After spiking higher in early trading, bond prices saw some further upside as the day progressed. As a result, the yield on the benchmark ten-year note, which moves opposite of its price, plunged 12.1 basis points to 2.602 percent.
The ten-year yield pulled back well off the nearly two-year closing high set on Thursday, nearly offsetting the 13 basis point jump seen in the previous session.
The rebound by treasuries came following the release of a report from the Labor Department showing weaker than expected job growth in the month of July.
The Labor Department said non-farm payroll employment increased by 162,000 jobs in July compared to economist estimates for an increase of about 175,000 jobs.

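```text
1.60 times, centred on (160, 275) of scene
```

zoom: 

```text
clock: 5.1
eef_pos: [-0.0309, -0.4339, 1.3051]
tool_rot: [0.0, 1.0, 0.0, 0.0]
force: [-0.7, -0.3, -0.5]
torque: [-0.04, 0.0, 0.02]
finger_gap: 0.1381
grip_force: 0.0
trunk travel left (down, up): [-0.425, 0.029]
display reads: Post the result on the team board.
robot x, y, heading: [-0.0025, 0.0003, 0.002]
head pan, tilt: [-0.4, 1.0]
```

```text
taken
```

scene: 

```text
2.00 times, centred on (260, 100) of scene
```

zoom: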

The disappointing job growth generated some optimism that the Federal Reserve may postpone its plans to begin scaling back its bond purchasing program.
Despite the weaker than expected job growth, however, the unemployment rate dipped to 7.4 percent in July, hitting its lowest level since December of 2008.
Commenting on the impact of the report, Sal Guatieri, Senior Economist at BMO Capital Markets, said, "While we still lean toward the Fed announcing a tapering of asset purchases in September, we will need to see a good bounce in August employment and in the economic data to get there."
"Although the unemployment rate has moved lower, the recent economic softness will raise doubts among policymakers about whether this progress can be sustained," he added.
Meanwhile, traders largely shrugged off separate Commerce Department reports showing a bigger than expected increase in personal spending and a smaller than expected increase in factory orders in June.
Following the slew of potentially market-moving events over the past week, the calendar for next week is relatively quiet.
Nonetheless, traders are likely to keep an eye on reports on service sector activity, international trade, and weekly jobless claims.
Bond trading could also be impacted by the results of the Treasury Department's auctions of three-year and ten-year notes and thirty-year bonds.